It was open to the accused to challenge the report of the analyst and for that purpose procedure is prescribed in Section 13(2). He could get the sample given to him sent for analysis to the Central Food Laboratory and the report of the Central Food Laboratory would override the report of the Public Analyst. In case this procedure is not adopted by the accused the report of the Public Analyst is evidence and cannot be ruled out as has been done by the Judicial Magistrate in this case. This would also dispose of an additional argument adopted by the Magistrate in this connection. The Magistrate was of the view that it is not shown that the samples taken reached the hands of the Public Analyst without being tampered with. If he had cared to go through the reports' of the Analyst he would have found that the reports clearly state that the samples received had the seals intact and unbroken. It was open to the accused, as I have already said, to go behind the report of the Public Analyst by the procedure prescribed under Section 13(2). The very fact that he never followed that procedure indicates that he accepted that the reports of the Public Analyst were in order. Moreover, no cross-examination was directed on this matter when the Food Inspector appeared in the witness-box. Therefore, it is idle to suggest that there was any tampering with the seals of the samples and this finding is based on pure conjectures and surmises. The net result, therefore, is that on the evidence on the record it is clearly proved that the milk was adulterated. Therefore, it must be held that the accused is guilty of the offence charged and he has been wrongly acquitted. We would, therefore, bold the accused guilty of the offence charged.

9. This brings me to the question of sent-tence; it is proved on the record that this is a second offence committed by the accused. The judgment of the previous conviction has been placed on the record of this case and there is the evidence of the Food Inspector to that effect when he appeared as a witness in the case. It is provided in Section 16(1)(g)(ii) that for a second offence the punishment is to be imprisonment for a period which may extend to two years and fine. The pro-viso further enjoins that the imprisonment shall not be less than one year and the fine shall not be less than Rs. 2,000/-, unless there are some special and adequate reasons to the contrary to be mentioned in the judgment of the Court.
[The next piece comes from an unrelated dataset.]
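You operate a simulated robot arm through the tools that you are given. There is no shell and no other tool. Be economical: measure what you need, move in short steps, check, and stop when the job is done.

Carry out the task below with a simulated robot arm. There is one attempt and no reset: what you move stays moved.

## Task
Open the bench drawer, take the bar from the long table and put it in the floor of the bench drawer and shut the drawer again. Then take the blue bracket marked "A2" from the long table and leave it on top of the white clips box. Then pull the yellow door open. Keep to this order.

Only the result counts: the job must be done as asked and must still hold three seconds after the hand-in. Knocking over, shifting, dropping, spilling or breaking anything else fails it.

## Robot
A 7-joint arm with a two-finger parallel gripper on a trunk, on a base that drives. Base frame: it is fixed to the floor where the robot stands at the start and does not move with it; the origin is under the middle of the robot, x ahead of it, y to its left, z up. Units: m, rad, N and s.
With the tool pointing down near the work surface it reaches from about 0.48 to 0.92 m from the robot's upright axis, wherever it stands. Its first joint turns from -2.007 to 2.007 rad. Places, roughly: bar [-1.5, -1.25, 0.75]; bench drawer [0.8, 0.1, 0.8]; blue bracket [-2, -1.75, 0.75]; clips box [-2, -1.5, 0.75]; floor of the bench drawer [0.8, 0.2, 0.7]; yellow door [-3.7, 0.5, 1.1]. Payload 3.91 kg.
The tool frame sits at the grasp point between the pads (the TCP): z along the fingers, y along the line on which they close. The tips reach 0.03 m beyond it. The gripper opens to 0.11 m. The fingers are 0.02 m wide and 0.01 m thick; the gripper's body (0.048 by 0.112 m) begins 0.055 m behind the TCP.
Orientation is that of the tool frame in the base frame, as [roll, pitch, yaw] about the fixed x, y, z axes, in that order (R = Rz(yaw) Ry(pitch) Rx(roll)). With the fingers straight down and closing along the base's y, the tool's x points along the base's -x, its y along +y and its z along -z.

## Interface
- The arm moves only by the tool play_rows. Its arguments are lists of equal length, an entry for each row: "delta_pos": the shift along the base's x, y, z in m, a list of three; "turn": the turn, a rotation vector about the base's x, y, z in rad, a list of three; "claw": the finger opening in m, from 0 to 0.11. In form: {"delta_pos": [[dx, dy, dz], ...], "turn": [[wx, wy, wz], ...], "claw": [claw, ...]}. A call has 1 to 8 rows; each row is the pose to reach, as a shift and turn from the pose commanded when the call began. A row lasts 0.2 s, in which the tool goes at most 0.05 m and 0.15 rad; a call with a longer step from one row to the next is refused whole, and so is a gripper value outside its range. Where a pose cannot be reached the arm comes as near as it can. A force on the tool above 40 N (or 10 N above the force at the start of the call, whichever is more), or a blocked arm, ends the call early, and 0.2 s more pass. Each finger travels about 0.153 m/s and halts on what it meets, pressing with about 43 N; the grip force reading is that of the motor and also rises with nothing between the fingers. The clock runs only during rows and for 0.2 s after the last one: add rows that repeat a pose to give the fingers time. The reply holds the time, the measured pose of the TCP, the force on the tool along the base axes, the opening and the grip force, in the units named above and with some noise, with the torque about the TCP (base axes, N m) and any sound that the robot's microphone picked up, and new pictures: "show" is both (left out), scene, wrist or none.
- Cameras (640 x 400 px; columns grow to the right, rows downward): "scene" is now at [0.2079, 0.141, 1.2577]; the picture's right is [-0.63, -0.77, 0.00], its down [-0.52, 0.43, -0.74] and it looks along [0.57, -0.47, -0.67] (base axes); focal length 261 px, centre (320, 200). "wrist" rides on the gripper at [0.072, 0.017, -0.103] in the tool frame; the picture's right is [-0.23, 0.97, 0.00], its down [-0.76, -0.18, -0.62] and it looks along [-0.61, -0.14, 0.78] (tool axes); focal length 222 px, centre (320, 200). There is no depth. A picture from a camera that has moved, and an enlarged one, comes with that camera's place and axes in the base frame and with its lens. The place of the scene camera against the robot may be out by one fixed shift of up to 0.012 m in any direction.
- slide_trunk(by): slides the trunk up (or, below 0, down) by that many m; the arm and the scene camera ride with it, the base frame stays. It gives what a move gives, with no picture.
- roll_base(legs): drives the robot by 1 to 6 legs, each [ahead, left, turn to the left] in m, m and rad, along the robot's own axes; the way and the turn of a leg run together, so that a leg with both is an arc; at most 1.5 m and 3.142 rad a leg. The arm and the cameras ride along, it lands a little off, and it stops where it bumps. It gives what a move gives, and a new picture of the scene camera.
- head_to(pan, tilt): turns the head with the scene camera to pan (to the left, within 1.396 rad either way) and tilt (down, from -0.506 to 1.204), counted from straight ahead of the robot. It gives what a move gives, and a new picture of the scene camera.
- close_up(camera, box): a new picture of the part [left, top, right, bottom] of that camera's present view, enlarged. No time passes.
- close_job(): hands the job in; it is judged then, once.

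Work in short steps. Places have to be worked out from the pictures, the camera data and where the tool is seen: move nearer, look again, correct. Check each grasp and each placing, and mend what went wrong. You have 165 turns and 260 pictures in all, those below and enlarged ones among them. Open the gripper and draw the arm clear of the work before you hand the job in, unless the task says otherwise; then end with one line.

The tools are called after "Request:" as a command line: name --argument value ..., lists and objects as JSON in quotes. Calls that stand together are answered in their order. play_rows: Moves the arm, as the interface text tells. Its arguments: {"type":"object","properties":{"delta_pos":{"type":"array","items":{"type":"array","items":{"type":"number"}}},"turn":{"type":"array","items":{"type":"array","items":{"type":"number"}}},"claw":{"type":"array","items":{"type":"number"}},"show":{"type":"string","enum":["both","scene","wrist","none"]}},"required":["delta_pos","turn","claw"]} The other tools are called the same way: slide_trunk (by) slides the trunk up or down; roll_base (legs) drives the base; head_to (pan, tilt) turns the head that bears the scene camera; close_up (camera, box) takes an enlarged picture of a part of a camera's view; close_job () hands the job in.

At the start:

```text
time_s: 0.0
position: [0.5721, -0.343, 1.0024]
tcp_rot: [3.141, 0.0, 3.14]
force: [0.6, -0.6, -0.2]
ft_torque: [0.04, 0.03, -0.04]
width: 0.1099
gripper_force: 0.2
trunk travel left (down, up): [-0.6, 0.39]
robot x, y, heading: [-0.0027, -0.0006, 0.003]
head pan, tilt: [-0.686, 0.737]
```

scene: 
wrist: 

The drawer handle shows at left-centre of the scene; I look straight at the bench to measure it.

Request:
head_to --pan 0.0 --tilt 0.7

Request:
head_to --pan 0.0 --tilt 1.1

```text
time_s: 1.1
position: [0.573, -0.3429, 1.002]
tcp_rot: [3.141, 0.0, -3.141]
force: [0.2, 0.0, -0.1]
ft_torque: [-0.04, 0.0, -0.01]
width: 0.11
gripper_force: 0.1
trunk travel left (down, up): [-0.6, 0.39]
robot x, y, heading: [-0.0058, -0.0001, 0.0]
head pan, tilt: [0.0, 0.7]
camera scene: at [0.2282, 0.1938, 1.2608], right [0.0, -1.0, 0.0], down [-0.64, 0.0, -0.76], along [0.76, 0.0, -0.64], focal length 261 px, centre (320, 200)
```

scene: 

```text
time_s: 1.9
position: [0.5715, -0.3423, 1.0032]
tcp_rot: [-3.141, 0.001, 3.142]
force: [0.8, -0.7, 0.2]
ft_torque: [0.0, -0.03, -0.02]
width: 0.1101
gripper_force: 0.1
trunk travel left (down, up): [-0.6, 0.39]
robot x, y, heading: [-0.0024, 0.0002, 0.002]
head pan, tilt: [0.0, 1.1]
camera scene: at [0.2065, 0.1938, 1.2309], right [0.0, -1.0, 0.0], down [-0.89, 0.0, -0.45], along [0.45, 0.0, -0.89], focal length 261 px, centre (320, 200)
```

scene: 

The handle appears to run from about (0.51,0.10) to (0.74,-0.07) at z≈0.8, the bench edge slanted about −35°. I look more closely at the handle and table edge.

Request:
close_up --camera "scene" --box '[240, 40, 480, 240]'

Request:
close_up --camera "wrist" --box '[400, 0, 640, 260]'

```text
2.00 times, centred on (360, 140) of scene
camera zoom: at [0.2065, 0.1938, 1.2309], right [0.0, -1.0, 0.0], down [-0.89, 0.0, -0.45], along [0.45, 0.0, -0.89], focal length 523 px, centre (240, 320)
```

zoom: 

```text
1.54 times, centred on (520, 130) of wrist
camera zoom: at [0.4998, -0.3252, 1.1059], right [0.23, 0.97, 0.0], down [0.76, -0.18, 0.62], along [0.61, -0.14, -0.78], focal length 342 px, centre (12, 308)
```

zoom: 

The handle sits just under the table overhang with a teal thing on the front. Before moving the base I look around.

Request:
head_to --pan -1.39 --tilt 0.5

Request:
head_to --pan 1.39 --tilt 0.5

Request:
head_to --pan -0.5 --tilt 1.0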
Therefore the minimum punishment that has to be awarded in the circumstances would be imprisonment for one year and a fine of Rs. 2,000/-. However, in view of the fact that this offence had to be retried and there has been considerable delay in the disposal of this case, in our view it would be a fit case where the ends of justice would be met by awarding a lesser punishment than that provided for by the proviso. We, therefore, sentence the accused to undergo simple imprisonment for a period of six months and a fine of Rs. 1,000/-. In case of default in the payment of fine, he shall undergo imprisonment for a further period of three months.

S.S. Dulat, Ag. C.J.

10. I agree.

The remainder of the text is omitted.